_Written request_. Return the whole listing exactly as it stands.
▬▬▬
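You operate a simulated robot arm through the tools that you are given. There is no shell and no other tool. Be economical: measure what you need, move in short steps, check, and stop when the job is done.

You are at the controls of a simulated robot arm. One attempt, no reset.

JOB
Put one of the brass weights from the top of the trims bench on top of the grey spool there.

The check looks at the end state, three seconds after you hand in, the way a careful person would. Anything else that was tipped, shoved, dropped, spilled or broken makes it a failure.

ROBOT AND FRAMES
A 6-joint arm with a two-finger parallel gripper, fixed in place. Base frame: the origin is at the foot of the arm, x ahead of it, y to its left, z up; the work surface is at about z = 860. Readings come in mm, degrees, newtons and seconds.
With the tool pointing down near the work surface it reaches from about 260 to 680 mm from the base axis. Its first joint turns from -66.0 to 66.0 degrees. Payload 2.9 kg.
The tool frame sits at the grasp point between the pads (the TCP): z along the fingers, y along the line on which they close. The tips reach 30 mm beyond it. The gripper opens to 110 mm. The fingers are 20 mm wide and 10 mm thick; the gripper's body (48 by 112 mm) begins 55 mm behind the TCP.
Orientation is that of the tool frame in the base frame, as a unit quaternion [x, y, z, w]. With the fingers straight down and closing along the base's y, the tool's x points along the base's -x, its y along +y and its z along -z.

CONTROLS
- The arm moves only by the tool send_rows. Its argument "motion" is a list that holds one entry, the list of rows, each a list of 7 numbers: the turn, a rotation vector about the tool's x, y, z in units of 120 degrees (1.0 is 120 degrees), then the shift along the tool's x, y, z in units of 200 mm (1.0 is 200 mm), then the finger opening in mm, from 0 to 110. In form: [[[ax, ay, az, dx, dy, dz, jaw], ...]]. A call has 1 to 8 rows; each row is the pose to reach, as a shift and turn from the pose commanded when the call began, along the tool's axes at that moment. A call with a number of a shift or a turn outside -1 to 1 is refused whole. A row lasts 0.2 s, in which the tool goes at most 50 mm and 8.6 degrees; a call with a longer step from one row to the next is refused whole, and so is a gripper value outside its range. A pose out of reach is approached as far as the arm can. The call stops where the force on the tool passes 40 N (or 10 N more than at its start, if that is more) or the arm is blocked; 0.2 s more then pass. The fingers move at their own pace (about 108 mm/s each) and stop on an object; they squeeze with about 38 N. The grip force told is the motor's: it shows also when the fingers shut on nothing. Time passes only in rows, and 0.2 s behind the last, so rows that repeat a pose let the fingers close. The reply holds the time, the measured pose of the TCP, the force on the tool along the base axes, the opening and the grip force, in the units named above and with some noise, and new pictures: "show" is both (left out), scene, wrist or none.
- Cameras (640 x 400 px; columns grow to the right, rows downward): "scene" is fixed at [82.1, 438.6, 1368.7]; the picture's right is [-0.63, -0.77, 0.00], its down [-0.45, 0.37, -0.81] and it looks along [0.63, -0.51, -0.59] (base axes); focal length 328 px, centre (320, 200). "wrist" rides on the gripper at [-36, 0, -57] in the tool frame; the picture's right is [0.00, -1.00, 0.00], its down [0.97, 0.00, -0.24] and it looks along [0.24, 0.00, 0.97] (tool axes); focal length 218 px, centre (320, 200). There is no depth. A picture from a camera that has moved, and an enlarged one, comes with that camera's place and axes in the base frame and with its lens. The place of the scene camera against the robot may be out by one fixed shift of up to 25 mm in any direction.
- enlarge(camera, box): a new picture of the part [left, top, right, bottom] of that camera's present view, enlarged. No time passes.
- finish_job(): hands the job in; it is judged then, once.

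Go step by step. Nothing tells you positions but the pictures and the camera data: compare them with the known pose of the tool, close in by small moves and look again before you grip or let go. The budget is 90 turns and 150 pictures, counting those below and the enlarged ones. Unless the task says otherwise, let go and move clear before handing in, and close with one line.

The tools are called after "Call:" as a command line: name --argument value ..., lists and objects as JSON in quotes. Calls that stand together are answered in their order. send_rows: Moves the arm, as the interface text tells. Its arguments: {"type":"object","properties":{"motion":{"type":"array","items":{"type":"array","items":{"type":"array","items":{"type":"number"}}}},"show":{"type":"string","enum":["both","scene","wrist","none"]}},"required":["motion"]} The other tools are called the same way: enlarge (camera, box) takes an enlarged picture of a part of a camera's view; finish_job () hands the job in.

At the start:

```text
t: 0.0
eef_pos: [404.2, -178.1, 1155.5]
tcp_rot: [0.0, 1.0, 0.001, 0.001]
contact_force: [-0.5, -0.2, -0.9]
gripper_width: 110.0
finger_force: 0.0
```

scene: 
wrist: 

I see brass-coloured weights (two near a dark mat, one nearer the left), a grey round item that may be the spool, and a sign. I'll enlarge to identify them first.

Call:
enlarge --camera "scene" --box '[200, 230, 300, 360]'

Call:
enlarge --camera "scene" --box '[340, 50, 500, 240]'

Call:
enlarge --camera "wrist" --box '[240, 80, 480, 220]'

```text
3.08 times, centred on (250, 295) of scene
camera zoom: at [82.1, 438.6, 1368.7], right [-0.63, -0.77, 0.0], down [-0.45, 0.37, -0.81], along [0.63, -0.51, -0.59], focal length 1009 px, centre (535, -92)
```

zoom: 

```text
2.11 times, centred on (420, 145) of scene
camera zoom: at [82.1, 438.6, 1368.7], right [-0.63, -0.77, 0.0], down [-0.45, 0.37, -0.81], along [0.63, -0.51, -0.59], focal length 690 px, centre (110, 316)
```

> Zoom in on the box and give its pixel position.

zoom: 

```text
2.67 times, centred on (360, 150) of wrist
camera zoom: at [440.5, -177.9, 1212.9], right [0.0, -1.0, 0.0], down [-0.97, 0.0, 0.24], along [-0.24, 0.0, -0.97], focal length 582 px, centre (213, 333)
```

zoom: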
▬▬▬
_Response_.
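You operate a simulated robot arm through the tools that you are given. There is no shell and no other tool. Be economical: measure what you need, move in short steps, check, and stop when the job is done.

You are at the controls of a simulated robot arm. One attempt, no reset.

JOB
Put one of the brass weights from the top of the trims bench on top of the grey spool there.

The check looks at the end state, three seconds after you hand in, the way a careful person would. Anything else that was tipped, shoved, dropped, spilled or broken makes it a failure.

ROBOT AND FRAMES
A 6-joint arm with a two-finger parallel gripper, fixed in place. Base frame: the origin is at the foot of the arm, x ahead of it, y to its left, z up; the work surface is at about z = 860. Readings come in mm, degrees, newtons and seconds.
With the tool pointing down near the work surface it reaches from about 260 to 680 mm from the base axis. Its first joint turns from -66.0 to 66.0 degrees. Payload 2.9 kg.
The tool frame sits at the grasp point between the pads (the TCP): z along the fingers, y along the line on which they close. The tips reach 30 mm beyond it. The gripper opens to 110 mm. The fingers are 20 mm wide and 10 mm thick; the gripper's body (48 by 112 mm) begins 55 mm behind the TCP.
Orientation is that of the tool frame in the base frame, as a unit quaternion [x, y, z, w]. With the fingers straight down and closing along the base's y, the tool's x points along the base's -x, its y along +y and its z along -z.

CONTROLS
- The arm moves only by the tool send_rows. Its argument "motion" is a list that holds one entry, the list of rows, each a list of 7 numbers: the turn, a rotation vector about the tool's x, y, z in units of 120 degrees (1.0 is 120 degrees), then the shift along the tool's x, y, z in units of 200 mm (1.0 is 200 mm), then the finger opening in mm, from 0 to 110. In form: [[[ax, ay, az, dx, dy, dz, jaw], ...]]. A call has 1 to 8 rows; each row is the pose to reach, as a shift and turn from the pose commanded when the call began, along the tool's axes at that moment. A call with a number of a shift or a turn outside -1 to 1 is refused whole. A row lasts 0.2 s, in which the tool goes at most 50 mm and 8.6 degrees; a call with a longer step from one row to the next is refused whole, and so is a gripper value outside its range. A pose out of reach is approached as far as the arm can. The call stops where the force on the tool passes 40 N (or 10 N more than at its start, if that is more) or the arm is blocked; 0.2 s more then pass. The fingers move at their own pace (about 108 mm/s each) and stop on an object; they squeeze with about 38 N. The grip force told is the motor's: it shows also when the fingers shut on nothing. Time passes only in rows, and 0.2 s behind the last, so rows that repeat a pose let the fingers close. The reply holds the time, the measured pose of the TCP, the force on the tool along the base axes, the opening and the grip force, in the units named above and with some noise, and new pictures: "show" is both (left out), scene, wrist or none.
- Cameras (640 x 400 px; columns grow to the right, rows downward): "scene" is fixed at [82.1, 438.6, 1368.7]; the picture's right is [-0.63, -0.77, 0.00], its down [-0.45, 0.37, -0.81] and it looks along [0.63, -0.51, -0.59] (base axes); focal length 328 px, centre (320, 200). "wrist" rides on the gripper at [-36, 0, -57] in the tool frame; the picture's right is [0.00, -1.00, 0.00], its down [0.97, 0.00, -0.24] and it looks along [0.24, 0.00, 0.97] (tool axes); focal length 218 px, centre (320, 200). There is no depth. A picture from a camera that has moved, and an enlarged one, comes with that camera's place and axes in the base frame and with its lens. The place of the scene camera against the robot may be out by one fixed shift of up to 25 mm in any direction.
- enlarge(camera, box): a new picture of the part [left, top, right, bottom] of that camera's present view, enlarged. No time passes.
- finish_job(): hands the job in; it is judged then, once.

Go step by step. Nothing tells you positions but the pictures and the camera data: compare them with the known pose of the tool, close in by small moves and look again before you grip or let go. The budget is 90 turns and 150 pictures, counting those below and the enlarged ones. Unless the task says otherwise, let go and move clear before handing in, and close with one line.

The tools are called after "Call:" as a command line: name --argument value ..., lists and objects as JSON in quotes. Calls that stand together are answered in their order. send_rows: Moves the arm, as the interface text tells. Its arguments: {"type":"object","properties":{"motion":{"type":"array","items":{"type":"array","items":{"type":"array","items":{"type":"number"}}}},"show":{"type":"string","enum":["both","scene","wrist","none"]}},"required":["motion"]} The other tools are called the same way: enlarge (camera, box) takes an enlarged picture of a part of a camera's view; finish_job () hands the job in.

At the start:

```text
t: 0.0
eef_pos: [404.2, -178.1, 1155.5]
tcp_rot: [0.0, 1.0, 0.001, 0.001]
contact_force: [-0.5, -0.2, -0.9]
gripper_width: 110.0
finger_force: 0.0
```

scene: 
wrist: 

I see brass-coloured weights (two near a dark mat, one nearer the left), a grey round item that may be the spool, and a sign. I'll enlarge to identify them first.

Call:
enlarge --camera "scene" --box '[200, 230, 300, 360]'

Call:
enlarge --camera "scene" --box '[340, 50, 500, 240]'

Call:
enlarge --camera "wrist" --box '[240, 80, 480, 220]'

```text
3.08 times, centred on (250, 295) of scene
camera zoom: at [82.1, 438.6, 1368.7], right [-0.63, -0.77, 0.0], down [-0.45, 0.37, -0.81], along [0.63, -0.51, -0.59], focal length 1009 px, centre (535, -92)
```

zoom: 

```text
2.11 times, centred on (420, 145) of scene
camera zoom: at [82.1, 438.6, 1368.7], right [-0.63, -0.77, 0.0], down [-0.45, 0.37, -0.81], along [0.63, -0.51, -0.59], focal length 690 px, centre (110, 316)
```

> Zoom in on the box and give its pixel position.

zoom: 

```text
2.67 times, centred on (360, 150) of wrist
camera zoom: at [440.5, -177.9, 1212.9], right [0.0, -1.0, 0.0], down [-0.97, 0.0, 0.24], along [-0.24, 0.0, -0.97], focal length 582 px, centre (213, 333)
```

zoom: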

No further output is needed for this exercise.